As time is consumed, the club is getting closer to the ultimate question that needs to be addressed.Who owns the club's assets and how far are the  aging founding members willing to travel ?  Just maybe a new face (or faces ) will surface willing to run the club elsewhere with both DC and DCC operations andencourage some levity.( crashing trains into builings modeling brake failures and such )

lirrman

Reply to Woody Elmore:  I was particularly taken by the third paragraph in your post.  Yes, modern railroading does not have the variety of mixed freight or power found in years gone by.  That, however, is the beauty of model railroading.  You can pick an era and model it with all the variety you now miss in today's modern railroads.  Models are available in all scales for all eras.  Get back in the game.

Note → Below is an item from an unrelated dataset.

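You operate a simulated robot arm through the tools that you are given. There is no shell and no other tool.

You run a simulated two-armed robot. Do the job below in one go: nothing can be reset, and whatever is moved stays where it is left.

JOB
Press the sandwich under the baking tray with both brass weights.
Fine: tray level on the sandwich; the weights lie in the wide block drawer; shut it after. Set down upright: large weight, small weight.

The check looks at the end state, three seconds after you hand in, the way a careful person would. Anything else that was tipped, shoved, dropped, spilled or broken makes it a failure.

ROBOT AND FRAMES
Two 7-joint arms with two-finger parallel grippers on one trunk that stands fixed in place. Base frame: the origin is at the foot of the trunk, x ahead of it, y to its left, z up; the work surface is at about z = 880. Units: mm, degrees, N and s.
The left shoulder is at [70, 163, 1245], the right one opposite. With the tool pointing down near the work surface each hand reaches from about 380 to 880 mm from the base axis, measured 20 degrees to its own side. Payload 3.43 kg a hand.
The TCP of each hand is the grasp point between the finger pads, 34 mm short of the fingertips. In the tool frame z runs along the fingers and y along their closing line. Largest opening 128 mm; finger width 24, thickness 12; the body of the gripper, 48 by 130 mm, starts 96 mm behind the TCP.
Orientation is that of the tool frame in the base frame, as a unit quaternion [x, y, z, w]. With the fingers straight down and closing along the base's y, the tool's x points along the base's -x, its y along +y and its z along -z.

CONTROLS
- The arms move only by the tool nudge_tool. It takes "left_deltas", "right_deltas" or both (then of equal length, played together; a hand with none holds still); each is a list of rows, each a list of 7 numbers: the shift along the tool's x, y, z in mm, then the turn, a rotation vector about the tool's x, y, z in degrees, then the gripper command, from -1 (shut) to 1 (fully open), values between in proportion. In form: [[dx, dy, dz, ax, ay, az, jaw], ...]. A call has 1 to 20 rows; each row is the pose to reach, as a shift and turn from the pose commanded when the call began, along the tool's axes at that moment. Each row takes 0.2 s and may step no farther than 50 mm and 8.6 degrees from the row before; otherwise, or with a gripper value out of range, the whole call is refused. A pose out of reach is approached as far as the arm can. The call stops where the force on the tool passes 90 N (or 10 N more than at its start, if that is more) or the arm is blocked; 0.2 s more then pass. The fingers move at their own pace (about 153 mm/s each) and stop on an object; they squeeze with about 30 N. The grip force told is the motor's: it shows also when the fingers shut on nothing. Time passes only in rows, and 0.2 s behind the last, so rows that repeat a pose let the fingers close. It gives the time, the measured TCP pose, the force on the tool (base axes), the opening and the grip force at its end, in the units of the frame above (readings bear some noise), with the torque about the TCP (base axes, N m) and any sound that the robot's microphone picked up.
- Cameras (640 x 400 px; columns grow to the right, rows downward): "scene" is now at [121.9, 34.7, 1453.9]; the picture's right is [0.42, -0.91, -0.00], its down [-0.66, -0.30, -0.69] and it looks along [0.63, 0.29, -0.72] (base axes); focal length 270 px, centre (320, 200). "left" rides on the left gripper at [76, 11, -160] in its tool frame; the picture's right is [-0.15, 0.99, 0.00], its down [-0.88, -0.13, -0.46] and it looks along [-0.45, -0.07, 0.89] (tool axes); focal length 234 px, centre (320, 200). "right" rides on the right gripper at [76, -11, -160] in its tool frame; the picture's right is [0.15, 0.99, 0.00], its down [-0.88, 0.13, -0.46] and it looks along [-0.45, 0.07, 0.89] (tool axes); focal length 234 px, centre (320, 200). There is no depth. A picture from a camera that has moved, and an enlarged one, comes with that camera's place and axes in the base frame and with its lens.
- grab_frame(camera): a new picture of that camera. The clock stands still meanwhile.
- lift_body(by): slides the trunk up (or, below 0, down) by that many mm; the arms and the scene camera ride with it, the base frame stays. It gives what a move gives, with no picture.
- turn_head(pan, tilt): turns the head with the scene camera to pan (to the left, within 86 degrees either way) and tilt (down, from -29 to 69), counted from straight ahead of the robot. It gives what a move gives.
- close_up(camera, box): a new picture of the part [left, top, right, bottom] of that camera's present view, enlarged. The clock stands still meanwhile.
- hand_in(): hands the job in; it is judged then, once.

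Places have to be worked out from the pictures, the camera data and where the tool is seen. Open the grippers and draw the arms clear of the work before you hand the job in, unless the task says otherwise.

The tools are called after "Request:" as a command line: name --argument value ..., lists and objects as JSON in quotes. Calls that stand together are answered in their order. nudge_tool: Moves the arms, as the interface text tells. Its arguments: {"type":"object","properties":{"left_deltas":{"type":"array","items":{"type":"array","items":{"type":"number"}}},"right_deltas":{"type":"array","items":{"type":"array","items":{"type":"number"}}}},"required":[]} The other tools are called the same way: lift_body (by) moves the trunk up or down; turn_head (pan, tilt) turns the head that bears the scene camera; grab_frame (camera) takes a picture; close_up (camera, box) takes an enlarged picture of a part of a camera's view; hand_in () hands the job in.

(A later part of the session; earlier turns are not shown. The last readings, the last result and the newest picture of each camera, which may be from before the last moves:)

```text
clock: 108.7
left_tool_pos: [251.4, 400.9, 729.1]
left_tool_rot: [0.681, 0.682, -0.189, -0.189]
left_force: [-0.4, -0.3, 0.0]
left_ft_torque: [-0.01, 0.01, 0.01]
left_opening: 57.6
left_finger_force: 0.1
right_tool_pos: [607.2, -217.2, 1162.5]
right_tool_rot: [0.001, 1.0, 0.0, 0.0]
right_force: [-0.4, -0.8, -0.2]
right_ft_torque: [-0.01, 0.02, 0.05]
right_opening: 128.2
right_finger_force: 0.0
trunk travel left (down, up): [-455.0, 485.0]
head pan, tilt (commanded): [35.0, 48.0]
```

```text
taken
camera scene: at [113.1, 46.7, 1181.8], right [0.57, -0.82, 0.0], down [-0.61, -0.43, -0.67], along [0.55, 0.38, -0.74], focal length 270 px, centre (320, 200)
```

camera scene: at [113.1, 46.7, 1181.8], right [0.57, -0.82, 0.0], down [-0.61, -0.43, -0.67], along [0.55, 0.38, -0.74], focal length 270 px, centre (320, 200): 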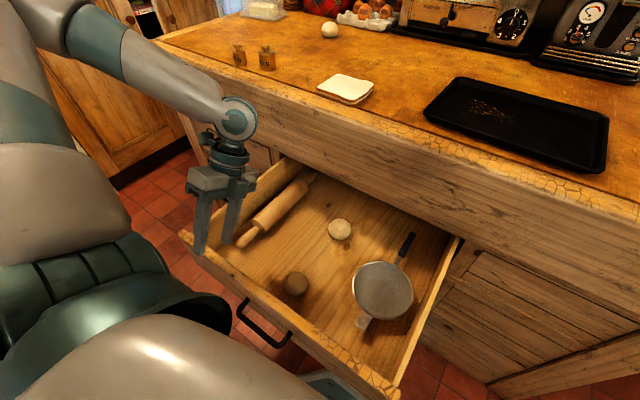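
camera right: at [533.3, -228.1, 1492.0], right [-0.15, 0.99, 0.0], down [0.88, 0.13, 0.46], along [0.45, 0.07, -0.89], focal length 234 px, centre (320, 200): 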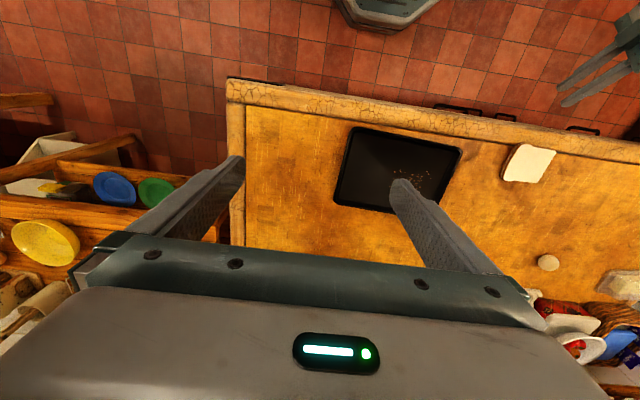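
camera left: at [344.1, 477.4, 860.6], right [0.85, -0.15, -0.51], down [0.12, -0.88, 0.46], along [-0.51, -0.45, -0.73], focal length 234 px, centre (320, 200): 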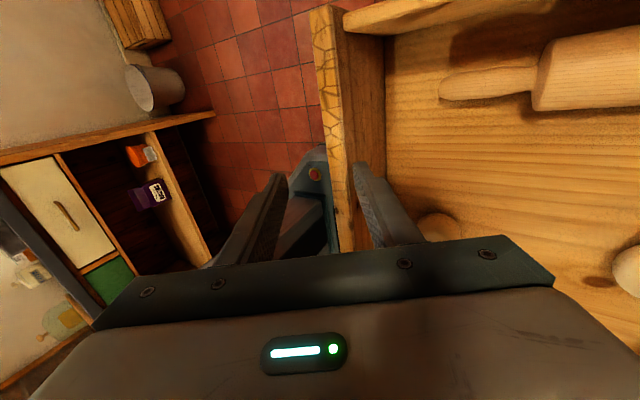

Regarding the demise of model railroading among the young.  When I go to train shows I tend to agree.  Older "grampas" like me are there with their very young grandsons but I see very few teens and 20 somethings.  Yet, when I read the posts on this Bachmann site, especially the ones on DCC, I'm convinced there are many young people involved in the hobby because they seem to be the only ones that fully understand all the DVV stuff. I sure don't.  I'm further convinced that the young are involved when I try to understand some of the "texting" abbreviations that are used.  I'm not down on DCC.  I think its fascinating and the way to go when you are starting out, have a small layout or only a few locomotives.  It's just not for someone like me who has been collecting locomotives and using cab control (successfully, I might add) for over 50 years.  I grew up in NYC and visited the Lionel showroom, Gilbert Hall of Science and Madison Hardware.  Lionel & American Flyer were the high tech "toys" of their time.  The kids I hung with all debated the pros & cons of Lionel & Flyer the same way they compare iPods and computers (and DCC systems?) today. I truly believe that DCC and all the high tech that goes with it saved model railroading by keeping the young involved.  Just keep manufacturing the locomotives in DCC AND DC so we are all happy.  It's a hobby for life.